Monday, January 20, 2020

Olifano. The Origin Story.

I built Olifano for myself. That sounds a bit arrogant and probably not a good way to start a blog post. I think what I am supposed to say is that I built Olifano to make the world a better place, to right all of the wrongs and to ensure a better future for humanity. But, truth be told, I built it because as someone who takes pride in getting shit done (GSD) and as a leader and a writer, it’s a tool that I had often wished existed. 

The Problem (Part 1)

I’ve been fortunate to build and scale some amazing teams and to work alongside exceptional people. But one thing that consistently surprised me was how difficult it is to get everyone on message. With constantly evolving products, services, and focus just getting everyone in the company to use the same messaging, the same “pitch”, is a constant challenge. This isn’t just a big company problem either. In many of the small organizations where I worked, things moved very quickly. It was just as hard to get everyone on the same page and using the same language as it was in large complex organizations where things moved a. bit. more. slowly. 

Two of the operating principles that I established at my last company were “Done > Perfect” and “Challenge the Status Quo”. Worthy ideals I think. But it was constantly frustrating to see “Done > Perfect” = sending old or custom and incorrect documentation. Or “Challenge the Status Quo” being taken to mean going rogue and not following proven practices for success. E.g., “Oh I have my own kick-off deck.” 

Getting everyone aligned on one message is one challenge. Getting everyone using the same resources is another. Both frustrating and both are critical to success. I thought there must be a better way. 

The Problem (Part II)

I am a writer. Think Hemingway, Dickens, Rand, Tolstoy. It’s true. They are all on my bookshelf. I am a writer the way the guy eating chips in seat 11B is an aviator. But, I do try. I write an occasional blog for Olifano, I write articles on LinkedIn and I have a personal blog that sadly not even my mom reads. 

Like many famous authors before me, I read a lot and I gain a lot of neurosis from that. Many of the people I read every day write on work topics. They often have great facts to share, esoteric quotes that reinforce how much more they know and anecdotes from great sources that I haven’t even heard of.  As a writer, I often wondered how they pulled so many relevant facts into their work. How do they remember it all? When I tried to find a quote or reference to add to my writing I would spend 20+ minutes Googling the topic and end up shopping for sailboats. 
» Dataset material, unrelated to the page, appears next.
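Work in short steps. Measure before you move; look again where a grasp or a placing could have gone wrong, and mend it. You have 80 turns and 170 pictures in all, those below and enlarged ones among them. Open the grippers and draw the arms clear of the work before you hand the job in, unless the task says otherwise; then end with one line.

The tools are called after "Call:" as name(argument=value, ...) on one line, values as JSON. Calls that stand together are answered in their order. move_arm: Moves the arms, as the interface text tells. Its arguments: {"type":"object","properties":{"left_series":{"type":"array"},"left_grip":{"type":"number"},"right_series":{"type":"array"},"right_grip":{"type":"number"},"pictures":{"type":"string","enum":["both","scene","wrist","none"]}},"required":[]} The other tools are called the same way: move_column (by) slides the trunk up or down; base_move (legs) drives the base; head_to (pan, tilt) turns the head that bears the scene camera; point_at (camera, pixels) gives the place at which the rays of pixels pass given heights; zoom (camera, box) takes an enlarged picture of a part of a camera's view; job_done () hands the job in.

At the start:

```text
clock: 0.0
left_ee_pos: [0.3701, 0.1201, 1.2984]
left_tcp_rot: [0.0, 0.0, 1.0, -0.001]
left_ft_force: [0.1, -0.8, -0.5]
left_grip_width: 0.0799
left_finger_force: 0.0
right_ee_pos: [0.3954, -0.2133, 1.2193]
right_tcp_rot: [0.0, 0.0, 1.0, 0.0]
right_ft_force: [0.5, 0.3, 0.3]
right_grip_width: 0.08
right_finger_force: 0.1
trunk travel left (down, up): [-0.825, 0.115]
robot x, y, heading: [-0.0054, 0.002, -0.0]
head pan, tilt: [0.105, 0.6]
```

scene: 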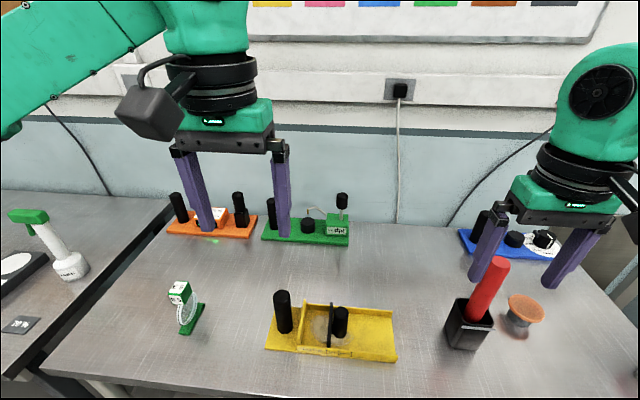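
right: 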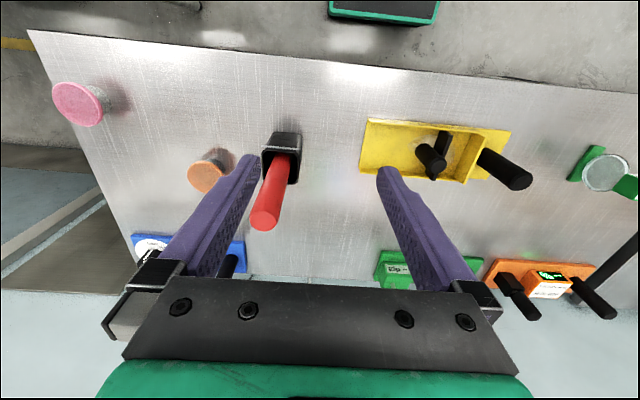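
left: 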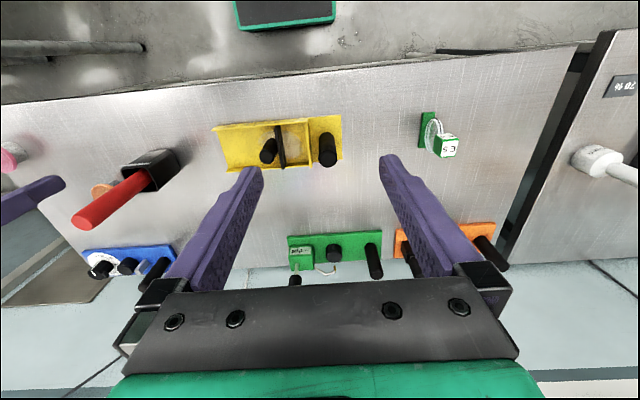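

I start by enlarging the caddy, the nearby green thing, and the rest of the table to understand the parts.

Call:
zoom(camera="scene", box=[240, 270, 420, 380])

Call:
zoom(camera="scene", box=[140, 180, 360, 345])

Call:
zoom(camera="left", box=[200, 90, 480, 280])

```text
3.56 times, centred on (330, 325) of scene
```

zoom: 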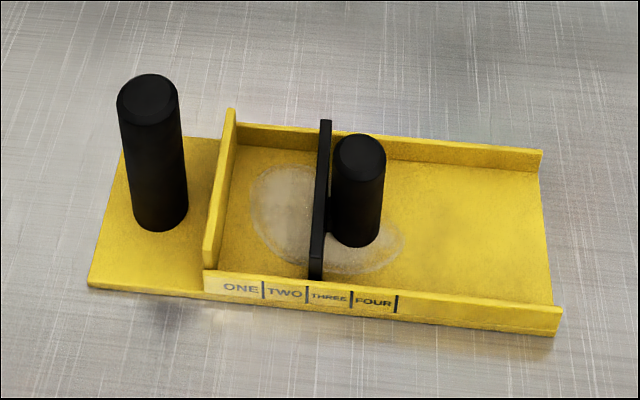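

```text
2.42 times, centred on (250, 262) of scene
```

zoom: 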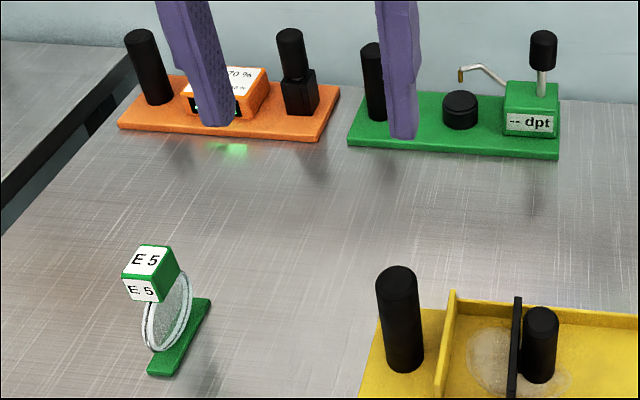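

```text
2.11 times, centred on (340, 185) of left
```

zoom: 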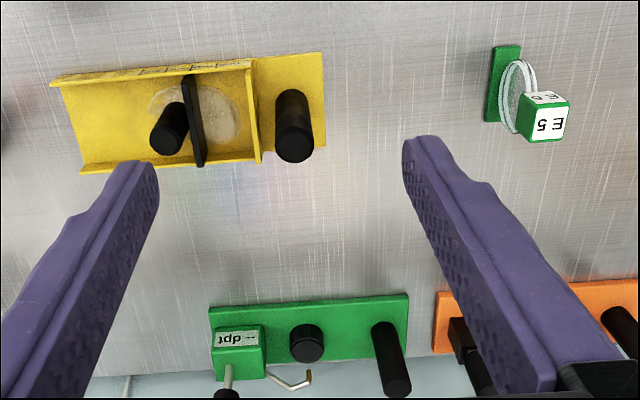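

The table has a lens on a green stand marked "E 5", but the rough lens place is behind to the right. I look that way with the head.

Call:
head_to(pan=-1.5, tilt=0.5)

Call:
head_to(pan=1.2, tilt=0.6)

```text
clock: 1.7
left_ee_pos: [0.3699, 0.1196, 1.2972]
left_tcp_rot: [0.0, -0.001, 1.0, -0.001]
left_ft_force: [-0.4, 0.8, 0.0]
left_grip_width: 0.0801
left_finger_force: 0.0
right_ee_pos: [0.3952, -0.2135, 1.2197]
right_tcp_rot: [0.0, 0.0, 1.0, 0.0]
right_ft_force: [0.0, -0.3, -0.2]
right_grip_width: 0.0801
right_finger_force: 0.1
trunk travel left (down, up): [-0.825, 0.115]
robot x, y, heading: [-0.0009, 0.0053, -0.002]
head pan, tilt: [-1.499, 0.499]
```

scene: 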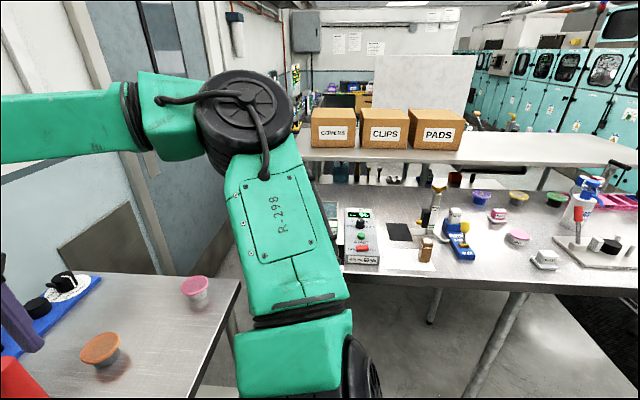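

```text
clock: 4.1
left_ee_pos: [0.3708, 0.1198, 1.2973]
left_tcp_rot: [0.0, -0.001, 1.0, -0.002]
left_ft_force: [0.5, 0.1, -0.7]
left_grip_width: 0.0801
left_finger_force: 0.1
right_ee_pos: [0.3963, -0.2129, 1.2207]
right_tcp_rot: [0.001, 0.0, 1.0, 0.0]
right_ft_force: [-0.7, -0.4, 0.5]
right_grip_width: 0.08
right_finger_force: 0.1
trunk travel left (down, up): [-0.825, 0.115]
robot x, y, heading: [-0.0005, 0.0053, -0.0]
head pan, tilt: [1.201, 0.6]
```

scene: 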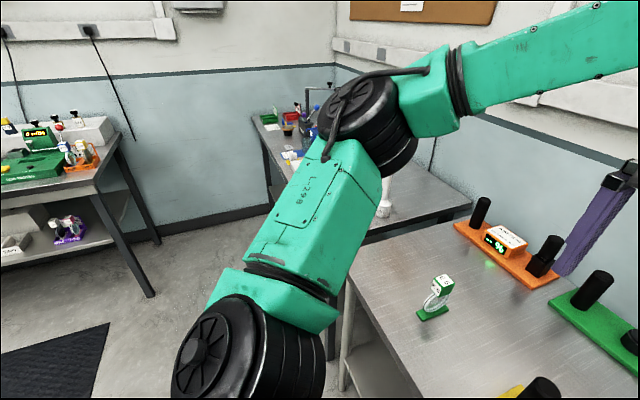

I thought everyone knows something I don’t and there must be a better way. 

The Solution

After I left my last company, I took a road trip driving from Utah to California and up to the tip of Washington along Highway 101. It is one of my favorite road trips and I have taken it dozens of times over the years. Hiking the beaches and camping with Kiya, my malamute, I spent a lot of time thinking about the people and things at work that annoy me. You know, a sneaky hate spiral. But with enough time on the beach, enough time hiking in the rain with the malamute, the bitterness washed away and I started to think more productively about how to solve those problems. 

It started with Why. 

In our personal lives, when we need something it finds us. Need a Big Mac? Doordash will deliver. Need a car to take you three blocks in the rain? Uber. Need endless smart recommendations on what to read, watch, or listen to? Apple, Amazon, or Netflix. But when we get to work and we need something, we search and search and search. Why? The average employee uses more than 36 cloud services. Information is everywhere. They spend as much as 20% of their time searching for the information they need to do their jobs. It’s no wonder they aren’t on message. It’s no wonder they are using old and outdated resources. Why do we still do this? 

And when we sit down to write, to craft our latest masterpiece, why do we need to dig up our browsing history to find that interesting fact we read last week? Why do we need to open a new tab to Google something and risk distraction? My wife isn’t going to let me buy another sailboat. Why am I searching for one instead of looking for that link I need to sound smart? Why is this so hard? 

The information we need should find us. To ensure our teams are aligned and on message, to write smart blog posts like this one that our mothers will love, and to do our best work, the information we need should find us right where we are working. So, I started building Olifano. Mostly for me. But other people are finding it useful too. Maybe they will change the world.